The last few days it's been so hot here, the AC is running at all times. My instinct of survival makes it almost impossible to leave the house at all, except at 6:30 AM for our almost daily morning run (which by the way was especially good today, all the way to the airport and back at a steady and rather fast pace and without any walking). I think I will soon continue to work on my graphic novel, 9 months of a break from it I guess is more than enough.
People always seem to wonder-slash-inquire about me being a stay-at-home-husband. Nobody wonders about stay-at-home-wifes.
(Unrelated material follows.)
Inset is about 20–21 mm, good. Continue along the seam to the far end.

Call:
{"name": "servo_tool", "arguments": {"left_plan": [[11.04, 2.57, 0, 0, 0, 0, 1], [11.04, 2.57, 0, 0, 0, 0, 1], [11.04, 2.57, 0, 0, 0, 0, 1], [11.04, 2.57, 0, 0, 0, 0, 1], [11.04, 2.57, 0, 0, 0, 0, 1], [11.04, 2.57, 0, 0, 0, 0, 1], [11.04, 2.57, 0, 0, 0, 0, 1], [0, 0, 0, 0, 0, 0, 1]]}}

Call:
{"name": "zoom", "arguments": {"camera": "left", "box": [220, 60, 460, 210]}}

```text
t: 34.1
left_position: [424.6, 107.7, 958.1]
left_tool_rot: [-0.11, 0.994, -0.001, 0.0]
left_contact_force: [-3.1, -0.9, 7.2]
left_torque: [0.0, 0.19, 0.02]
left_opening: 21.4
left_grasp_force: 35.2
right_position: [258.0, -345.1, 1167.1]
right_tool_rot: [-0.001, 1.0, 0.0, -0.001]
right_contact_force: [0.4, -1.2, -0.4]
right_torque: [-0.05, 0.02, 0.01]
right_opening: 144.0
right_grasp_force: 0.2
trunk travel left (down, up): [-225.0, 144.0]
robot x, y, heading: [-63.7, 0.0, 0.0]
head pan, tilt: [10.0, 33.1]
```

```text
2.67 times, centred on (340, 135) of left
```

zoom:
People also talk about purpose in life; as if not having a job meant losing one's soul, one's brains and one's right to exist. I wish they'd stop. Having a job will never be my first priority in life.
I'm in for some part-time work, though. Applied for 4 jobs. No news there yet, unfortunately.
But this is new: I've managed to hook my wife on German Eierkuchen, or thin pancakes (like crepes). Hehe. We even had them for mid-day meal today. How awesome is that! I think I can start working now on Mustard Eggs and Sauerkraut. Muahahahaha!

Tuesday, September 1, 2009

Curry Chicken With Rice

We started off September with a nice morning run, and later a new mid-day meal: Curry chicken with rice, vegetables and fruit. It sounds a bit sophisticated, and it tastes awesome, though the recipe is just a slightly altered version of what I call Everything-Meal with rice (basically: throw whatever you wanna eat into a pan together and eat it). I curried the chicken exuberantly, fried it, fried onions, threw in the cooked rice and vegetables (carrots, beans), curried it again, peppered it, salted it, found a tin of abandoned fruit-cocktail in the fridge, drank the juice, threw in the fruit, stirred it, added garlic, let the whole thing sit on low and hoped for the best.
And my wife liked it.
Success! Success!

Unfortunately I didn't take a picture, so just imagine rice and chicken with beans and carrots in a frying pan, but more yellow.